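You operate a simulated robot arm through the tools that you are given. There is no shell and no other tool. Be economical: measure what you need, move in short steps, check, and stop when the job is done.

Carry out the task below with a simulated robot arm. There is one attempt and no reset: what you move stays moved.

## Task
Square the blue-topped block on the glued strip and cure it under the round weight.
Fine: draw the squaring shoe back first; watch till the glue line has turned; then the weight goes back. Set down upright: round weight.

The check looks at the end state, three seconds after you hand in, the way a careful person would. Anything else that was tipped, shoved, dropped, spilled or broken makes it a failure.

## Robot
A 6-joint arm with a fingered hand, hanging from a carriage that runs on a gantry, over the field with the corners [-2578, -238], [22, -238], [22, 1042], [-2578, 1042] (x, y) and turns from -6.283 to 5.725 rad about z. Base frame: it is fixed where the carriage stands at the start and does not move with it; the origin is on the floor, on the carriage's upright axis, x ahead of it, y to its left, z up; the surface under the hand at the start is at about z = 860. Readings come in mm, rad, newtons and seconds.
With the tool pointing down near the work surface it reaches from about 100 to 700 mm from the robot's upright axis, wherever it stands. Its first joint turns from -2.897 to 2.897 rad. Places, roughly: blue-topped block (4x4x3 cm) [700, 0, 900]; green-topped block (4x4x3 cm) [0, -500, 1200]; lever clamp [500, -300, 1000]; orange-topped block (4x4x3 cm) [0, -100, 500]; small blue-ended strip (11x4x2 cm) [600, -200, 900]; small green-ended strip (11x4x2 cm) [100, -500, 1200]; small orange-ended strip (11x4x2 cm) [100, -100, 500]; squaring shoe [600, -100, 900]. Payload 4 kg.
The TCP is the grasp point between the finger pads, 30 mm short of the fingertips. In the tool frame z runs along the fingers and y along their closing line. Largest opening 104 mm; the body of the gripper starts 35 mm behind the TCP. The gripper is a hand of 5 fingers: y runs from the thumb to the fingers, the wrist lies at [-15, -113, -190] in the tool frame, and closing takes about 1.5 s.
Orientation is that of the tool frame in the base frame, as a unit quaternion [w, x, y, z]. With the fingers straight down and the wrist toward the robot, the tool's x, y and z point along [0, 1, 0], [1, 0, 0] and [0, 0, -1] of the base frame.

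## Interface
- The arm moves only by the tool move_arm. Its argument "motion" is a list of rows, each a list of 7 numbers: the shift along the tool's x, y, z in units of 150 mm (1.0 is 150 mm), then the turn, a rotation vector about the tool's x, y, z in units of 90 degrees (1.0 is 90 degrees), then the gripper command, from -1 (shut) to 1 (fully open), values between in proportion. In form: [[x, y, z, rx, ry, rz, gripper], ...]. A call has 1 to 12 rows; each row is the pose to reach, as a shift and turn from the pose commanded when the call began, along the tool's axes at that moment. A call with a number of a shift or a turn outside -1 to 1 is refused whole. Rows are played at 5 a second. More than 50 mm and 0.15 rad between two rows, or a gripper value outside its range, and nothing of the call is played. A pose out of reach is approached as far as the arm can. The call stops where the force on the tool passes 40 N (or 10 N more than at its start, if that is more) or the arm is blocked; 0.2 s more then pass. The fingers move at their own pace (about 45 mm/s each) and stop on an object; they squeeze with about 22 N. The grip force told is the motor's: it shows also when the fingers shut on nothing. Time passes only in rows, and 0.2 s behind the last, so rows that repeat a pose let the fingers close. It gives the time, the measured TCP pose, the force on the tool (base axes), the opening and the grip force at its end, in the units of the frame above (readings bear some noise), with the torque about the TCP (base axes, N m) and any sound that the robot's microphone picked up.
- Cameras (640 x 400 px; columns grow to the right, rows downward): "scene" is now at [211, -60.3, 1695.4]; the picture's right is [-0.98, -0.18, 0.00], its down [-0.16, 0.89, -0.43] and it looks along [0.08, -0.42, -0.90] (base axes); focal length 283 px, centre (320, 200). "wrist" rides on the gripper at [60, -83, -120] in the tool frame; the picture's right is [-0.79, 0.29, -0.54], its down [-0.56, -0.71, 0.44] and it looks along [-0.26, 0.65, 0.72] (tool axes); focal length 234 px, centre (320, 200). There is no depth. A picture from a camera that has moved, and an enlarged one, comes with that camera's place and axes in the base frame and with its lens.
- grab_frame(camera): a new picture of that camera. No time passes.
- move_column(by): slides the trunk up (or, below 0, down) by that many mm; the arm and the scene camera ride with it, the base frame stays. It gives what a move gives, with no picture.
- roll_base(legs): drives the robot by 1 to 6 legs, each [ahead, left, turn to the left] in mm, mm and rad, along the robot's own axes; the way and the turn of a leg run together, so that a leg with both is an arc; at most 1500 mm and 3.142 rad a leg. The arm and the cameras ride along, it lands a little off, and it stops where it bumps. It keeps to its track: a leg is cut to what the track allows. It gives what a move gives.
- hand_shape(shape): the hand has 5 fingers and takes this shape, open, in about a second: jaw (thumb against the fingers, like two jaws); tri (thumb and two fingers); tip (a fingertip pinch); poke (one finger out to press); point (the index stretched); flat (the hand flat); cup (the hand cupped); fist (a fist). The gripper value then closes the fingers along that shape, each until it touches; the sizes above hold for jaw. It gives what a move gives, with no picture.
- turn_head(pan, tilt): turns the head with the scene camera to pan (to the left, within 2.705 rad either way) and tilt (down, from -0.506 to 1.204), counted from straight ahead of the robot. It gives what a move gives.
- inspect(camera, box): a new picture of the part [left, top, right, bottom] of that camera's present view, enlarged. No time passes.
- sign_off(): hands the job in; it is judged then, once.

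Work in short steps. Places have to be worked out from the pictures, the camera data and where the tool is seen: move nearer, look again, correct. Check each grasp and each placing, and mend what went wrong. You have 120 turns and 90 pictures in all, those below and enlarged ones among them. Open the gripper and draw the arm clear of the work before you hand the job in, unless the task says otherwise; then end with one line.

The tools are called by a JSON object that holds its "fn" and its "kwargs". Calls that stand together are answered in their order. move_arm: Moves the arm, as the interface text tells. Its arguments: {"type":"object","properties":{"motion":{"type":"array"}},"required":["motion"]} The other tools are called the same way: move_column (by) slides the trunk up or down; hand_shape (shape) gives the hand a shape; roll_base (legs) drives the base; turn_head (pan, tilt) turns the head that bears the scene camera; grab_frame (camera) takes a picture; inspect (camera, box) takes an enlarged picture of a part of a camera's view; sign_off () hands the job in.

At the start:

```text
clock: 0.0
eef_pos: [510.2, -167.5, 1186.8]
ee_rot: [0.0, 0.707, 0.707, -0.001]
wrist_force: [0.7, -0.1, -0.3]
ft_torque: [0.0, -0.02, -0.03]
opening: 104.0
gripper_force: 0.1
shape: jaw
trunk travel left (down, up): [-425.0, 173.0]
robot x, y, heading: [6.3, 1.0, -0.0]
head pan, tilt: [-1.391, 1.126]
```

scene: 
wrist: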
◆ ◆ ◆
**Work to complete**. Give back exactly the lines running from the line that contains "Carry out the" through the line that contains "A 6-joint arm", and nothing outside them.

**Answer to this exercise**.
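Carry out the task below with a simulated robot arm. There is one attempt and no reset: what you move stays moved.

## Task
Square the blue-topped block on the glued strip and cure it under the round weight.
Fine: draw the squaring shoe back first; watch till the glue line has turned; then the weight goes back. Set down upright: round weight.

The check looks at the end state, three seconds after you hand in, the way a careful person would. Anything else that was tipped, shoved, dropped, spilled or broken makes it a failure.

## Robot
A 6-joint arm with a fingered hand, hanging from a carriage that runs on a gantry, over the field with the corners [-2578, -238], [22, -238], [22, 1042], [-2578, 1042] (x, y) and turns from -6.283 to 5.725 rad about z. Base frame: it is fixed where the carriage stands at the start and does not move with it; the origin is on the floor, on the carriage's upright axis, x ahead of it, y to its left, z up; the surface under the hand at the start is at about z = 860. Readings come in mm, rad, newtons and seconds.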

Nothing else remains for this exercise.